In the entries below, the lines from the one with "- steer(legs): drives" through the one with "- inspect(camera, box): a" are to be copied exactly; both ends count.

# Start of DATA IN THIS EXERCISE

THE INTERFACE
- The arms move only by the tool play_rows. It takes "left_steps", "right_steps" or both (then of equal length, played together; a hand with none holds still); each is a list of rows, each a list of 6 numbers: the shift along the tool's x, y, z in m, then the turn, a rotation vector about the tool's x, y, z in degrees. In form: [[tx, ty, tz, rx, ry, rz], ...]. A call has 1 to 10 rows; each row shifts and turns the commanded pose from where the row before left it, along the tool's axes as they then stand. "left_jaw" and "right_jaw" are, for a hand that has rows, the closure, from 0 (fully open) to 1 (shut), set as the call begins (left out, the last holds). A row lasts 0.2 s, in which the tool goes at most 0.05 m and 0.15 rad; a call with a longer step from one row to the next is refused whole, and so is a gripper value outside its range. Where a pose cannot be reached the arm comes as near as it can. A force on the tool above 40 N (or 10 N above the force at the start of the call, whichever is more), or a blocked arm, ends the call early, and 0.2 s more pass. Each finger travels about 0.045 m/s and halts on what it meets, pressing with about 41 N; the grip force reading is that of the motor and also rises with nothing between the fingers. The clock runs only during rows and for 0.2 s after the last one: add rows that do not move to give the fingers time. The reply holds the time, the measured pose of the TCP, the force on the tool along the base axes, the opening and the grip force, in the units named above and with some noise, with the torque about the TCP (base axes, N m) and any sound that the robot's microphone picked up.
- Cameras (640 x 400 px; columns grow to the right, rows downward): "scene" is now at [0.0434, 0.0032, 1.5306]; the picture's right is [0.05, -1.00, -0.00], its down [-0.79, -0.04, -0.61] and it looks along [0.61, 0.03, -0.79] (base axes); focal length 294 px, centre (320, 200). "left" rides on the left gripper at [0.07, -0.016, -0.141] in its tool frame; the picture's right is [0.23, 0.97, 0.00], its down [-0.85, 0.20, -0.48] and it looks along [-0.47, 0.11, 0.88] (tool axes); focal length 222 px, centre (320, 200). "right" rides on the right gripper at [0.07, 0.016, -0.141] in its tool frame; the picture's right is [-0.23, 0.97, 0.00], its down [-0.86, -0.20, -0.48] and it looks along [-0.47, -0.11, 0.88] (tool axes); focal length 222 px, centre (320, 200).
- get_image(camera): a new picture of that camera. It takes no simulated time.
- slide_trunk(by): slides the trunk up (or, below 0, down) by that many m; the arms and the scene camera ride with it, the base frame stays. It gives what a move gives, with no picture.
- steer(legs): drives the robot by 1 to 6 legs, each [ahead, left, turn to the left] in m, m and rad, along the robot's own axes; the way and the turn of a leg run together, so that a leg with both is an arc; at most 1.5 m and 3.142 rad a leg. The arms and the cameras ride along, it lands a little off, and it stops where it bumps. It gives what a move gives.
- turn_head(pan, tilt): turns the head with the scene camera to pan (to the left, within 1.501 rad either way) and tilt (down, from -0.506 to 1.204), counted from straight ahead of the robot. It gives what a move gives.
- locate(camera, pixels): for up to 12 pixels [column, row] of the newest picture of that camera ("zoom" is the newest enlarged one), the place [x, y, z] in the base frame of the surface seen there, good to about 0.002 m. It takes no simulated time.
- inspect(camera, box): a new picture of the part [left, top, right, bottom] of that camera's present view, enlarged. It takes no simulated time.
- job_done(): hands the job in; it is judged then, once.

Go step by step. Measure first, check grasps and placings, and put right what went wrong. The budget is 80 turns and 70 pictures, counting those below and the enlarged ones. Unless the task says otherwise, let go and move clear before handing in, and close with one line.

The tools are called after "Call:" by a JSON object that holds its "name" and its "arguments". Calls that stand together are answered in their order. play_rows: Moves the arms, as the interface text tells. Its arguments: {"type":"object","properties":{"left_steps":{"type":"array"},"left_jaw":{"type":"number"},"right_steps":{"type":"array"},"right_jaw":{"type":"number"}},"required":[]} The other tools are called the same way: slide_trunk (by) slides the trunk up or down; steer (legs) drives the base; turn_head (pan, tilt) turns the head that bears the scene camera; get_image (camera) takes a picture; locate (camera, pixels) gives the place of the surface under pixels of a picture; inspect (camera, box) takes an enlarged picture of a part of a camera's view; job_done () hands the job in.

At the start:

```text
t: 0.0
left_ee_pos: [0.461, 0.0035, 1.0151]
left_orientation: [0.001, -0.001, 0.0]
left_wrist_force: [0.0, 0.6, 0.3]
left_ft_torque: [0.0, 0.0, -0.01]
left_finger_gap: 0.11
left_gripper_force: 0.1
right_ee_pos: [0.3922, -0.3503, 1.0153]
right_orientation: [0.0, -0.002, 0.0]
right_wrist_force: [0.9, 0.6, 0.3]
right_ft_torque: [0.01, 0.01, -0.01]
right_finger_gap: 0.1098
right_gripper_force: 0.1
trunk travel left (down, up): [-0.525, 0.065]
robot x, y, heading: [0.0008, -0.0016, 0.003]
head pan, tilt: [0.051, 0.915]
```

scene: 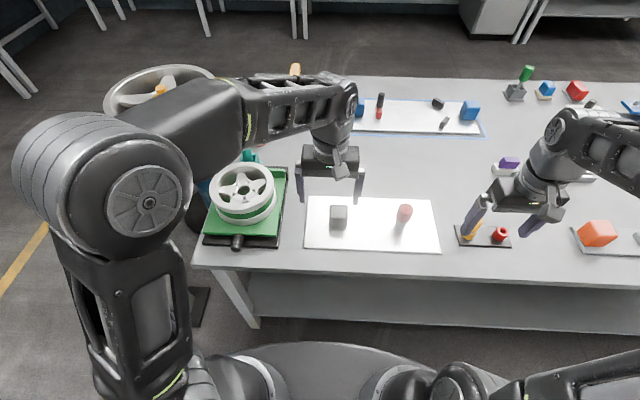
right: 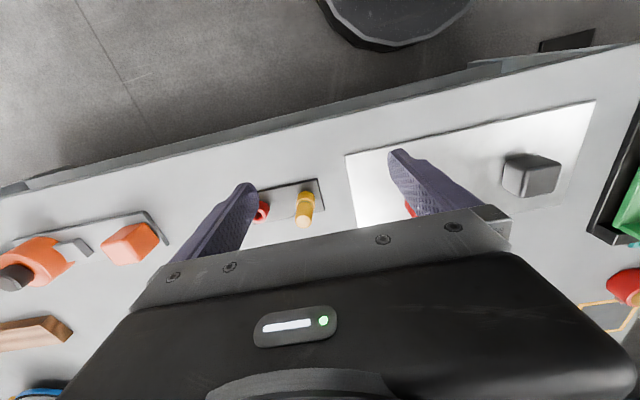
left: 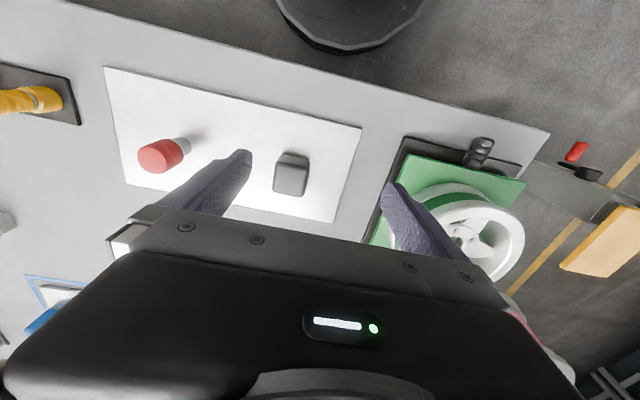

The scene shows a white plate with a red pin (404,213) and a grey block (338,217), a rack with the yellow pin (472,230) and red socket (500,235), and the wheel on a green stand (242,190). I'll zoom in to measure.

# End of DATA IN THIS EXERCISE
# Start of DATA IN THIS EXERCISE

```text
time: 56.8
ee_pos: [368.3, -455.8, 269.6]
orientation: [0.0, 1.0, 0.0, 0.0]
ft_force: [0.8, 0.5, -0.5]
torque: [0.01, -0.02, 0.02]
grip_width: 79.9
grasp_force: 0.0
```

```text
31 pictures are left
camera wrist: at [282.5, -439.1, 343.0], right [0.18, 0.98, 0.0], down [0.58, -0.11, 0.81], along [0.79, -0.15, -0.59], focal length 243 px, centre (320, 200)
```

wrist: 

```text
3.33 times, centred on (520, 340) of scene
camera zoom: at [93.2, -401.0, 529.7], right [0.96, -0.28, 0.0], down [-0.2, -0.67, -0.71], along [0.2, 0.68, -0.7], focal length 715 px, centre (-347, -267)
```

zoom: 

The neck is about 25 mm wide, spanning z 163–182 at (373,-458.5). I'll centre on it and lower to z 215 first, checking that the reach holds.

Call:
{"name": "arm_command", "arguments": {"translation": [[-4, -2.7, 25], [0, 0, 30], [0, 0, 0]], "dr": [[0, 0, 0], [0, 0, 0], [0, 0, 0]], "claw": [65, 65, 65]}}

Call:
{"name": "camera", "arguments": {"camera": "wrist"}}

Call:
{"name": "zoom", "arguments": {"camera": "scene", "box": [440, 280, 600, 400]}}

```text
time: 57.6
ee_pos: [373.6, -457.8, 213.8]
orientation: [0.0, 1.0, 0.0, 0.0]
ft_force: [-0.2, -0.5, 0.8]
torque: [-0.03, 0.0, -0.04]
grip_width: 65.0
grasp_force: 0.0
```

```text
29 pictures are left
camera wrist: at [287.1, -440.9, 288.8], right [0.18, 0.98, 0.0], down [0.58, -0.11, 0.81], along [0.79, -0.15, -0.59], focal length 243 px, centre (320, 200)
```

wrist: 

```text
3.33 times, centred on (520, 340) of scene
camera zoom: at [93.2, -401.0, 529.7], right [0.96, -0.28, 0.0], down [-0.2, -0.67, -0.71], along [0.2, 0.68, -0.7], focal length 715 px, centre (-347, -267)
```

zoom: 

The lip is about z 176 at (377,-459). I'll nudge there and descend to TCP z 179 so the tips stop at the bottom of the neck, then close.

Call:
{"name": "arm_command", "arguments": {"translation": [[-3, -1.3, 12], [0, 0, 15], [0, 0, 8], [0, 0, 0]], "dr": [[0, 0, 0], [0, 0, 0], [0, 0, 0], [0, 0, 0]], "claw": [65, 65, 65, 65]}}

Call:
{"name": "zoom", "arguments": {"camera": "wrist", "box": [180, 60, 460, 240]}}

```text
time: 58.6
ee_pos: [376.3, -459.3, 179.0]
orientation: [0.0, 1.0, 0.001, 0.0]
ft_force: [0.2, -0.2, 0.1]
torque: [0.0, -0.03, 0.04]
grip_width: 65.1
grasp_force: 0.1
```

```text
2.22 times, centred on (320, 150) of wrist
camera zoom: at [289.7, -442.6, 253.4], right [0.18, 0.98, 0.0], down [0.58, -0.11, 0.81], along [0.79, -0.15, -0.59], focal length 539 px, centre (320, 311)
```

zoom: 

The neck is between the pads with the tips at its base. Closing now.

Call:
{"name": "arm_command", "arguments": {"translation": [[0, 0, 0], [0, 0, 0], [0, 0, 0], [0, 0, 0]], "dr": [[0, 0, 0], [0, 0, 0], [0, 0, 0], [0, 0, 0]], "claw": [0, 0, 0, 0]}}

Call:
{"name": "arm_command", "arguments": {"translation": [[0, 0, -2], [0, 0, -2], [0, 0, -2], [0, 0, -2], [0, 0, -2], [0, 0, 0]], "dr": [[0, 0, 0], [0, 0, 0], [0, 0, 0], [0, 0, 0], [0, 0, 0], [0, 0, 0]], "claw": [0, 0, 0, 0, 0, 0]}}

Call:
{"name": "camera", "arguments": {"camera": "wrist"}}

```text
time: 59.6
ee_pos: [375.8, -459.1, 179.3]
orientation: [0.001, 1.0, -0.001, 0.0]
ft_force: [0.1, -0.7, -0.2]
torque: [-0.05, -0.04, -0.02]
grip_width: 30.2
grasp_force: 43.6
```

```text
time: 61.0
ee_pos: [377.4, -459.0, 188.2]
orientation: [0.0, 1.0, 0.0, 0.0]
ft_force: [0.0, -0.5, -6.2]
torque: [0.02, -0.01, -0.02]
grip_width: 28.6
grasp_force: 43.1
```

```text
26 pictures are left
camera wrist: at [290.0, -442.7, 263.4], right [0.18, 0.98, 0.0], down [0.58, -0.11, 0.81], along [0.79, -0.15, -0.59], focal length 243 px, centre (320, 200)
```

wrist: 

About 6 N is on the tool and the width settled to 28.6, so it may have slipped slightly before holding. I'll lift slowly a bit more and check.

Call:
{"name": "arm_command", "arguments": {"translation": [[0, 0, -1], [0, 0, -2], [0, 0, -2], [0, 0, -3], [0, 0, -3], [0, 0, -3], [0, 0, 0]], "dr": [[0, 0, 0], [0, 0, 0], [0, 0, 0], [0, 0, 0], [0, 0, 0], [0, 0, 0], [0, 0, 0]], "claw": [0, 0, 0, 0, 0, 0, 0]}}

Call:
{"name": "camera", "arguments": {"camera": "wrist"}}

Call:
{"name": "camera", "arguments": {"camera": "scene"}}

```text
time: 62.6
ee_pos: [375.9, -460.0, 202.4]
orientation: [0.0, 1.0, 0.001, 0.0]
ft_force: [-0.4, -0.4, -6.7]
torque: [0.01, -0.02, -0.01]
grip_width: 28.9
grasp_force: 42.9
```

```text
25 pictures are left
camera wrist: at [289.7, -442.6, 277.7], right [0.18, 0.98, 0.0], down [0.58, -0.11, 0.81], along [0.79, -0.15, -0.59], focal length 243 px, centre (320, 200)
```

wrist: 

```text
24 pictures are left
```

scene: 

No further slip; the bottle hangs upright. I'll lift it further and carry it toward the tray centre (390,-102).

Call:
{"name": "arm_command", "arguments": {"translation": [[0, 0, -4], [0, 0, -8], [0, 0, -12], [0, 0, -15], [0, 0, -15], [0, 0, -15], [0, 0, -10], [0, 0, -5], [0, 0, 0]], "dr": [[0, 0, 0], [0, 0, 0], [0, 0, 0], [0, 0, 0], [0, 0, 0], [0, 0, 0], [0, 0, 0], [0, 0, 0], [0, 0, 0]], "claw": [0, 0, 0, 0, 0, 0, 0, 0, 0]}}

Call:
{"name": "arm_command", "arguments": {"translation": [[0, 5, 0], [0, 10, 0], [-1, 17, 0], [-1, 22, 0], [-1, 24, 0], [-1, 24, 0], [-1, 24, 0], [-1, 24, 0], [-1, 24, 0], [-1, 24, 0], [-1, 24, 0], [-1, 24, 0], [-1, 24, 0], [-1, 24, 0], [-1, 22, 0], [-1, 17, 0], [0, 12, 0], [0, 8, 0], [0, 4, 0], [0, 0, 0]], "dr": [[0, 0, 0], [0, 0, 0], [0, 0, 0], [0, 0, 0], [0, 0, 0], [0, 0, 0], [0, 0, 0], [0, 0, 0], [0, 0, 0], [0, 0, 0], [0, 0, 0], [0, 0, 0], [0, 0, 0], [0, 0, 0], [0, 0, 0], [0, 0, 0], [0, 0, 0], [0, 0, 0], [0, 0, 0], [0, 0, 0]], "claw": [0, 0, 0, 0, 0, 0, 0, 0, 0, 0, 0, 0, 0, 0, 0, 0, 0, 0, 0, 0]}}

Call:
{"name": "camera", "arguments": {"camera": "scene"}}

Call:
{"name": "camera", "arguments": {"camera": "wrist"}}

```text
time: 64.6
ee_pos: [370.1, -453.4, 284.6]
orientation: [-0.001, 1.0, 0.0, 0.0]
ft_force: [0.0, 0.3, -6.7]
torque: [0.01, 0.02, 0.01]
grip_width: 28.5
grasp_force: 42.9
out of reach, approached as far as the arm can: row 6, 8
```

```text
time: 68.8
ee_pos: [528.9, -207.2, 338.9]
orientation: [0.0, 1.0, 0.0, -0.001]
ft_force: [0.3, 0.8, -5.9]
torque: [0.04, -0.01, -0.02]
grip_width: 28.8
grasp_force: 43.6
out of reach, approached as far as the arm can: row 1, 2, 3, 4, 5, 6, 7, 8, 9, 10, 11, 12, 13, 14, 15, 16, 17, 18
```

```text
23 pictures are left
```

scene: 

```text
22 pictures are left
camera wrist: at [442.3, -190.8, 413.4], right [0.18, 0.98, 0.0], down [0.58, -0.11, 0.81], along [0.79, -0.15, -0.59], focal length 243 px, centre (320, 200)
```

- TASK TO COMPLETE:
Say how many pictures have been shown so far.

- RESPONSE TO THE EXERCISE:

# End of DATA IN THIS EXERCISE

- RESPONSE TO THE EXERCISE:
- steer(legs): drives the robot by 1 to 6 legs, each [ahead, left, turn to the left] in m, m and rad, along the robot's own axes; the way and the turn of a leg run together, so that a leg with both is an arc; at most 1.5 m and 3.142 rad a leg. The arms and the cameras ride along, it lands a little off, and it stops where it bumps. It gives what a move gives.
- turn_head(pan, tilt): turns the head with the scene camera to pan (to the left, within 1.501 rad either way) and tilt (down, from -0.506 to 1.204), counted from straight ahead of the robot. It gives what a move gives.
- locate(camera, pixels): for up to 12 pixels [column, row] of the newest picture of that camera ("zoom" is the newest enlarged one), the place [x, y, z] in the base frame of the surface seen there, good to about 0.002 m. It takes no simulated time.
- inspect(camera, box): a new picture of the part [left, top, right, bottom] of that camera's present view, enlarged. It takes no simulated time.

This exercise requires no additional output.